Action by School District No. 61, Township 36 North, Range 5 East, St. Francois County, Missouri, by its Board of Directors, composed of C. E. Norwine and others, against F. L. McFarland and others. From a judgment dissolving a temporary injunction, plaintiffs appeal to the St. Louis Court of Appeals. Transferred to this court, and jurisdiction waived. Reversed and remanded to set aside order and enter judgment for plaintiffs perpetuating the injunction.

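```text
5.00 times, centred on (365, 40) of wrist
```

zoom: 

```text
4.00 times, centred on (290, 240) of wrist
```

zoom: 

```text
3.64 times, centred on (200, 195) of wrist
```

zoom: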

This is an appeal from an order dissolving a temporary injunction which had been issued on June 10, 1907, upon the application of appellants as members of the board of directors of school district No. 61, alleged to be a village school district, organized under the provisions of article 2, c. 154, Rev. St. 1899 (Ann. St. 1906, pp. 4519-4530). The respondents J. E. Blankenship, George W. Howell, and Charles D. Carr constituted the board of directors of school district No. 7, a common school district, organized under the provisions of article 1, c. 154, Rev. St. 1899 (Ann. St. 1906, pp. 4459-4518), and respondent F. L. McFarland was the clerk of school district No. 7, and respondent J. A. Lawrence was clerk of the county court of St. Francois county (in which county this case originated, it having reached Jefferson county by change of venue).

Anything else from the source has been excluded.